● Data extract:
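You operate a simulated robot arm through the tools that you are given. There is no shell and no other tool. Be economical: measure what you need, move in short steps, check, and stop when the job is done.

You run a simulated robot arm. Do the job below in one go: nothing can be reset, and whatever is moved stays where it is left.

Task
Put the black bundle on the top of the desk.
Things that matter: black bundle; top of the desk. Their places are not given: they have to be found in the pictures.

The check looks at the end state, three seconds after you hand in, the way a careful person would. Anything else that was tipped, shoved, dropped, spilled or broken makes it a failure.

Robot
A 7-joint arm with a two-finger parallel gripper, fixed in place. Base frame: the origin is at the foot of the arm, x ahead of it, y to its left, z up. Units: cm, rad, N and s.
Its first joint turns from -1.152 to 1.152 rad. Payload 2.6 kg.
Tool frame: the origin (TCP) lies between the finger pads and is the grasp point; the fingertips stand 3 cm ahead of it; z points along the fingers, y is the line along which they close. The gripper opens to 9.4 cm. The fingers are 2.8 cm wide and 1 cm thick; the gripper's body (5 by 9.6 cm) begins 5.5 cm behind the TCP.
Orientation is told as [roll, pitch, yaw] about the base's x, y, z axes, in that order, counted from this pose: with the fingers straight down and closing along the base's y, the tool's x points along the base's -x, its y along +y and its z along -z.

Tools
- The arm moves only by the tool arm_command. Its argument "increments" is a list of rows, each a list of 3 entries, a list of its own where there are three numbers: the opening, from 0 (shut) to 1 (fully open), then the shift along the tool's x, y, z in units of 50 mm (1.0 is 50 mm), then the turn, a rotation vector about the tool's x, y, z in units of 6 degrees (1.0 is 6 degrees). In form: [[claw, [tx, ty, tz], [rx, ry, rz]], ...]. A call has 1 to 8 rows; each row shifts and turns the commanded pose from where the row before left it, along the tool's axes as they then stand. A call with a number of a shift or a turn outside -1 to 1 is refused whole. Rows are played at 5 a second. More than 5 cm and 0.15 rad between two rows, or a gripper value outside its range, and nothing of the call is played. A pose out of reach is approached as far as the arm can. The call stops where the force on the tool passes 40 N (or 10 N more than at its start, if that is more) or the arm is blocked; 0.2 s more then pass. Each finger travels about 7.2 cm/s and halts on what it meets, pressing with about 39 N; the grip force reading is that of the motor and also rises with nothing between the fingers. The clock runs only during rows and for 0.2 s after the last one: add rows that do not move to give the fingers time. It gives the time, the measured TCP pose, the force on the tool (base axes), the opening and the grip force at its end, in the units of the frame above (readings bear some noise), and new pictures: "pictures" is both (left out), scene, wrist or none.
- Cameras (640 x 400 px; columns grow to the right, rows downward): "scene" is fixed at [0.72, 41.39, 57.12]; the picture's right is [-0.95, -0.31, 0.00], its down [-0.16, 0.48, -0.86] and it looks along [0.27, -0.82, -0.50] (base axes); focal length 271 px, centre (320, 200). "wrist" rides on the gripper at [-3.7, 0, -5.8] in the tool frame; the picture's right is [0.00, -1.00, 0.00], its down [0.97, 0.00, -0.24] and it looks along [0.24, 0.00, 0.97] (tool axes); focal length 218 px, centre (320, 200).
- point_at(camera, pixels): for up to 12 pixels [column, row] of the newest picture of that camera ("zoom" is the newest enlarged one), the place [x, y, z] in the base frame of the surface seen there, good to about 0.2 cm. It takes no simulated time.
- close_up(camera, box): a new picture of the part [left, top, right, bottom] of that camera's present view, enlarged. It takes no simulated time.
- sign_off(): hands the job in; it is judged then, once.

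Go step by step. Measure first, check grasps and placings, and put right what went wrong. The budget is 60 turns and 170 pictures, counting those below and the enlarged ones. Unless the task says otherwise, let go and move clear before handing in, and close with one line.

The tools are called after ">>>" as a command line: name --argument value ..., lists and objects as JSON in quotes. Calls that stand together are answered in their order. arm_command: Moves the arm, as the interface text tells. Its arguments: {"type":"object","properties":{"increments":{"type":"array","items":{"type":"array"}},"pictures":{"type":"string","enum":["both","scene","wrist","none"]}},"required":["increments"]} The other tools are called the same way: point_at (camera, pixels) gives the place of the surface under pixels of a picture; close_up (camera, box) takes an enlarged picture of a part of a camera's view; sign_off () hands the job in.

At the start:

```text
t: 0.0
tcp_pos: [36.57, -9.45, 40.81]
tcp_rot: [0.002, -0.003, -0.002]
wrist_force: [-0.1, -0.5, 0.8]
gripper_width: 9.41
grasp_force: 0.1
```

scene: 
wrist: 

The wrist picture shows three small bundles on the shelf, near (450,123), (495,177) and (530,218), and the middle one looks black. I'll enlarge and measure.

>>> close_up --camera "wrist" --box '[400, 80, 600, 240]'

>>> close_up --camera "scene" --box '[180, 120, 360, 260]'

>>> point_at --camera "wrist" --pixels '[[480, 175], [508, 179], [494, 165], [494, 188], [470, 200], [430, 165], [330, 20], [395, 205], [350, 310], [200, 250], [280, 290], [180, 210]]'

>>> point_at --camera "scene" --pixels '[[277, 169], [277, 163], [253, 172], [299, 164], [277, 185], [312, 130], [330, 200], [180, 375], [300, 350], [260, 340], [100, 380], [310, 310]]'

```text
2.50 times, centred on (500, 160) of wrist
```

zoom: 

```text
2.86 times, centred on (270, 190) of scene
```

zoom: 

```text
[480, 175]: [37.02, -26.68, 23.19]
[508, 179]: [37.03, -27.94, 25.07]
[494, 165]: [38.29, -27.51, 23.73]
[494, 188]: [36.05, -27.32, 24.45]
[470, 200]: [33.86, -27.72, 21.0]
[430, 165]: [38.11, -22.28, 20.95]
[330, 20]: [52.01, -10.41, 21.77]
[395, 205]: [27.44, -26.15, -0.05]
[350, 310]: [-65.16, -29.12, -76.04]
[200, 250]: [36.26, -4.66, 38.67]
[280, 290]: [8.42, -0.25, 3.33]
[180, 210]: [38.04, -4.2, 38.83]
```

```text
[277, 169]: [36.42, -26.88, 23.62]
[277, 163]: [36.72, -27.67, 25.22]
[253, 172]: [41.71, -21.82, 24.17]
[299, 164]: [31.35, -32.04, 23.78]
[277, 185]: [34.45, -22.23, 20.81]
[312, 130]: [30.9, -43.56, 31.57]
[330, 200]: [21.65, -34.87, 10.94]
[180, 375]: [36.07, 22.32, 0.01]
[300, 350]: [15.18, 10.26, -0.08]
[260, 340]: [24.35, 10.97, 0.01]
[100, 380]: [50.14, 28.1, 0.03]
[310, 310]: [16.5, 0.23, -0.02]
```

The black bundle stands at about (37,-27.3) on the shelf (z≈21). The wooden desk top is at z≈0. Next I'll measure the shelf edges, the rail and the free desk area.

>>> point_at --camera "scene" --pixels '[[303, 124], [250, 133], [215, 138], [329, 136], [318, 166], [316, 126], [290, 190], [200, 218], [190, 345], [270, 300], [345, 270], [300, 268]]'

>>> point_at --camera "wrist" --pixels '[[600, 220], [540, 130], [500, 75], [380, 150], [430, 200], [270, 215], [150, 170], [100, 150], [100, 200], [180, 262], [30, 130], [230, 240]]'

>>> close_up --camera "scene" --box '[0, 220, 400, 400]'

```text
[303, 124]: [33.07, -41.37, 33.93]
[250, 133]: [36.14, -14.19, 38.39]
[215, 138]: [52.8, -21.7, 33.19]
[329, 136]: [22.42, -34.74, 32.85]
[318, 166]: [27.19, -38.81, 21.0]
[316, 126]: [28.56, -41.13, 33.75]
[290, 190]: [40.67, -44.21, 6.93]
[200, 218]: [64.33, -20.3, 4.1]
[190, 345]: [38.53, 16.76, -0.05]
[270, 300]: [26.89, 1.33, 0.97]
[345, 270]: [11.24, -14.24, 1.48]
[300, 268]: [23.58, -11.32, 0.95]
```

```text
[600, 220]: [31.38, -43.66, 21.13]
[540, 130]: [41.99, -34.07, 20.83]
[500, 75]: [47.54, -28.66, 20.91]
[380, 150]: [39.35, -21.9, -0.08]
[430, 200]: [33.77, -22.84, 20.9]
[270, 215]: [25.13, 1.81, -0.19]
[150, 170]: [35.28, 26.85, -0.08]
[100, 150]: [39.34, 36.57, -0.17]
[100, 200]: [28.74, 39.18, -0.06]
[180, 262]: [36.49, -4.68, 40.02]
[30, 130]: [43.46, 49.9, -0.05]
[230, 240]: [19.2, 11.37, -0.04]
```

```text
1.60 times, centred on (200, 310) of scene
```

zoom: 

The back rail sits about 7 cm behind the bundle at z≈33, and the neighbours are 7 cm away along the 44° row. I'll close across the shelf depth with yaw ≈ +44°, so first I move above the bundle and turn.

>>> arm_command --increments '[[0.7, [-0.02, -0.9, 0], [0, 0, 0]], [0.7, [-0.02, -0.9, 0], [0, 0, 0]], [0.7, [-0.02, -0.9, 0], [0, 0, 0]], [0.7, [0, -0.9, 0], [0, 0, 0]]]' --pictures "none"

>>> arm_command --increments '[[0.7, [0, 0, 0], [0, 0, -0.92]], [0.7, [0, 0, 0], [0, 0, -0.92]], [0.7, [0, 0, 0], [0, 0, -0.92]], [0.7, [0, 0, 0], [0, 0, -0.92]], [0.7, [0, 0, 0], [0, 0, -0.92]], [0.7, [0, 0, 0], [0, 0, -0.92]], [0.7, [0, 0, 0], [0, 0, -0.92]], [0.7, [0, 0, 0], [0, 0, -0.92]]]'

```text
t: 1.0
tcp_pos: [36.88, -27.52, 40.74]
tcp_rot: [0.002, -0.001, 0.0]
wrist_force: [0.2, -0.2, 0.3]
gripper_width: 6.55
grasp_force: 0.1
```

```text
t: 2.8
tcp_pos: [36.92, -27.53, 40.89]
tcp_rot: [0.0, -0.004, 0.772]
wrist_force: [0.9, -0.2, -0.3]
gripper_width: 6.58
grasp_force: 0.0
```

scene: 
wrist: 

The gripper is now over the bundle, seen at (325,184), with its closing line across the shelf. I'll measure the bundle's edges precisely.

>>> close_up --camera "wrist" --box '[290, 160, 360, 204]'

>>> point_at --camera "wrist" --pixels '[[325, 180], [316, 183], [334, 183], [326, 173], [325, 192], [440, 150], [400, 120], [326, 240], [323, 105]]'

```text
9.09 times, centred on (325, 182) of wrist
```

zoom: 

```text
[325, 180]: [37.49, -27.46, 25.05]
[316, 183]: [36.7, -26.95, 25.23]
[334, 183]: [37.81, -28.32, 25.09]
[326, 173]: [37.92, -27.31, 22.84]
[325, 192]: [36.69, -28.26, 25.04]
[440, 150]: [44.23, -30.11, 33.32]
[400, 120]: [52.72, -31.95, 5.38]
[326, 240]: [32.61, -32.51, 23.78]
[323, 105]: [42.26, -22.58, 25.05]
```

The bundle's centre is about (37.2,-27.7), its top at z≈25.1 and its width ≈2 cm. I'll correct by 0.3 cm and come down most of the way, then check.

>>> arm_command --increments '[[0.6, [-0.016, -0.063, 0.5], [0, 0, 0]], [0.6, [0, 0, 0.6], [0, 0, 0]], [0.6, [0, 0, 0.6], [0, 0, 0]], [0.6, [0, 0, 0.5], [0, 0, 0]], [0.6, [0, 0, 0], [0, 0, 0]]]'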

● Supplied text:
Materials in Motion

What Can Workstation Bridge Cranes Do For Your Machining Center?

There are plenty of material handling options available for factories with machining centers.  Manipulators, fork trucks, and overhead cranes are all viable solutions for moving heavy materials in and out of machines and transporting them to other areas in the facility. But, fork trucks can be cumbersome and difficult to use on tight factory floors, and manipulators just don’t cover enough ground to be a practical option for most machining areas. So where’s the middle ground?

Freestanding Workstation Bridge Cranes are gaining a strong reputation in manufacturing facilities that need coverage for their machining centers. That’s because freestanding systems are so versatile, with the ability to cover large portions within a facility, and link together over time for more and more coverage as needed. That was the case for a well-known manufacturer of construction and mining equipment, Caterpillar, Inc.

Caterpillar, Inc. operates multiple manufacturing facilities throughout the U.S., including a 275,000 square foot manufacturing plant in Sumter, South Carolina, where they produce hydraulic cylinders. For years, their hydraulic facility was used to manufacture small hydraulic cylinders, but a 2012 expansion allowed them to increase their plant operations.

Before the expansion, Caterpillar, Inc. used manipulators in their machining centers. The machining centers take up a large fraction of their overall production space and are equipped with everything from barring machines and vertical machines to wash stations and friction welders. Workers used the manipulators to pour materials into mixers and to transfer heavy parts from one machining center to another.

● Work to do:
1: Locate "Caterpillar, Inc. operates" and "center to another." in the supplied text, and write out these words with everything between them.
2: Your answer continues the supplied text from its final sentence.

● Responses per task:
1:
Caterpillar, Inc. operates multiple manufacturing facilities throughout the U.S., including a 275,000 square foot manufacturing plant in Sumter, South Carolina, where they produce hydraulic cylinders. For years, their hydraulic facility was used to manufacture small hydraulic cylinders, but a 2012 expansion allowed them to increase their plant operations.

Before the expansion, Caterpillar, Inc. used manipulators in their machining centers. The machining centers take up a large fraction of their overall production space and are equipped with everything from barring machines and vertical machines to wash stations and friction welders. Workers used the manipulators to pour materials into mixers and to transfer heavy parts from one machining center to another.

2:
The 2012 expansion allowed Caterpillar, Inc. to develop an entire facility dedicated to hydraulic manufacturing. This transition also provided the opportunity to update old systems and prepare their production space for a large operation. The expansion meant adding 175,000 square feet to their facility, rendering their old material handling system useless. While manipulators can be used to lift bags and pour their contents into mixers or for precise movements required for small measurements, Caterpillar, Inc. realized that they needed a solution that would cover a much larger work area.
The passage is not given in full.